→ **Exercise objective**
From the listing below, copy only the lines from the line that contains "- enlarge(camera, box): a" to the line that contains "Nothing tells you", counting those two lines as part of the copy.

→ **Dataset extract**
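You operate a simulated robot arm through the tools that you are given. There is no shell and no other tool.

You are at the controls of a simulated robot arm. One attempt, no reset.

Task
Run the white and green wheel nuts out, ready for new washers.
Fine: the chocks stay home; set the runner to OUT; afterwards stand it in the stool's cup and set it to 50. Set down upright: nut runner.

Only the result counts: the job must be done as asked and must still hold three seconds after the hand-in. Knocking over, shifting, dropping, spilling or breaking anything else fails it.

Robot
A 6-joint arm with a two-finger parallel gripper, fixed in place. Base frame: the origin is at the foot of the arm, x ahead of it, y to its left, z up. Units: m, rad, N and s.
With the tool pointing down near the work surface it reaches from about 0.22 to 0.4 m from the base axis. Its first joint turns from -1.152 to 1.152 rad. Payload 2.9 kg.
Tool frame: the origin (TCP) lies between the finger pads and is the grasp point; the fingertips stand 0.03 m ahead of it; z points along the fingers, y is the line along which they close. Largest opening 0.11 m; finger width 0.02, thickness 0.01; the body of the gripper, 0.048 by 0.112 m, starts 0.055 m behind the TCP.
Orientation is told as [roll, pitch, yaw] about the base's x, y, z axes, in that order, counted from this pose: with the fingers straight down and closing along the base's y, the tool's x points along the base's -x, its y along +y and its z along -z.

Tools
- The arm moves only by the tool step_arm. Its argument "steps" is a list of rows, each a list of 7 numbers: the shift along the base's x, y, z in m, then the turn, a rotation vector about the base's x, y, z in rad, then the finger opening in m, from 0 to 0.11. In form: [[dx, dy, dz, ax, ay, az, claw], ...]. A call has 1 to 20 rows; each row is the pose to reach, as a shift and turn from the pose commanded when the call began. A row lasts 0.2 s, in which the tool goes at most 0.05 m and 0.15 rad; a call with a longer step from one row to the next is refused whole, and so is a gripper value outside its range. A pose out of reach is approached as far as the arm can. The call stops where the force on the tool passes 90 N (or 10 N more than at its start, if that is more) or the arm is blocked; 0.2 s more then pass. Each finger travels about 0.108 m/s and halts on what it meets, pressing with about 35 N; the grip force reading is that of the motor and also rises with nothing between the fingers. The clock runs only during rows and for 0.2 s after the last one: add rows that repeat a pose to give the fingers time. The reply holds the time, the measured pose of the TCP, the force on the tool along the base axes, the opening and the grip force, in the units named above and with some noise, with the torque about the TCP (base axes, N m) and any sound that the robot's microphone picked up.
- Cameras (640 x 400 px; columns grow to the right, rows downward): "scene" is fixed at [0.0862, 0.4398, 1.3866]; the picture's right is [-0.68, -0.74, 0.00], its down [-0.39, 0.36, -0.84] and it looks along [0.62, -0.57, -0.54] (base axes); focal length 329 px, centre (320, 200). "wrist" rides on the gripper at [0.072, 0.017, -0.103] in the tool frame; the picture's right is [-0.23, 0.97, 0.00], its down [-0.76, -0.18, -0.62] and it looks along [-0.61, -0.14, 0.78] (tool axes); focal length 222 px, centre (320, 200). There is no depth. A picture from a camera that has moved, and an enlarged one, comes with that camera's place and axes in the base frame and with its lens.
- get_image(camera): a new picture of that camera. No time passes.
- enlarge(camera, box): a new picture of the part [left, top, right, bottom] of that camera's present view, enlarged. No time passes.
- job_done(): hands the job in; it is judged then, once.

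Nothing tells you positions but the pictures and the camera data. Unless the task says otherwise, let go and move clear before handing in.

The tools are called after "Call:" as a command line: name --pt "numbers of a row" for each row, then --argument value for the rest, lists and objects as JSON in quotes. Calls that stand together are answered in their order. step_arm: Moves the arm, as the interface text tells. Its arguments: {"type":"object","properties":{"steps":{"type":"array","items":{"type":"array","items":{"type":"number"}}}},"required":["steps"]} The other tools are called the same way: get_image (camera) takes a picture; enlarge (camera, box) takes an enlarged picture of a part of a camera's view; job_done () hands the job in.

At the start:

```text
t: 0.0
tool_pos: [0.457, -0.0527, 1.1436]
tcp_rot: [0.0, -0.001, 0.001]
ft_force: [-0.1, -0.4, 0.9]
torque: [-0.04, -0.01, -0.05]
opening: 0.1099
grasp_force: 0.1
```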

→ **Result for this exercise**
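- enlarge(camera, box): a new picture of the part [left, top, right, bottom] of that camera's present view, enlarged. No time passes.
- job_done(): hands the job in; it is judged then, once.

Nothing tells you positions but the pictures and the camera data. Unless the task says otherwise, let go and move clear before handing in.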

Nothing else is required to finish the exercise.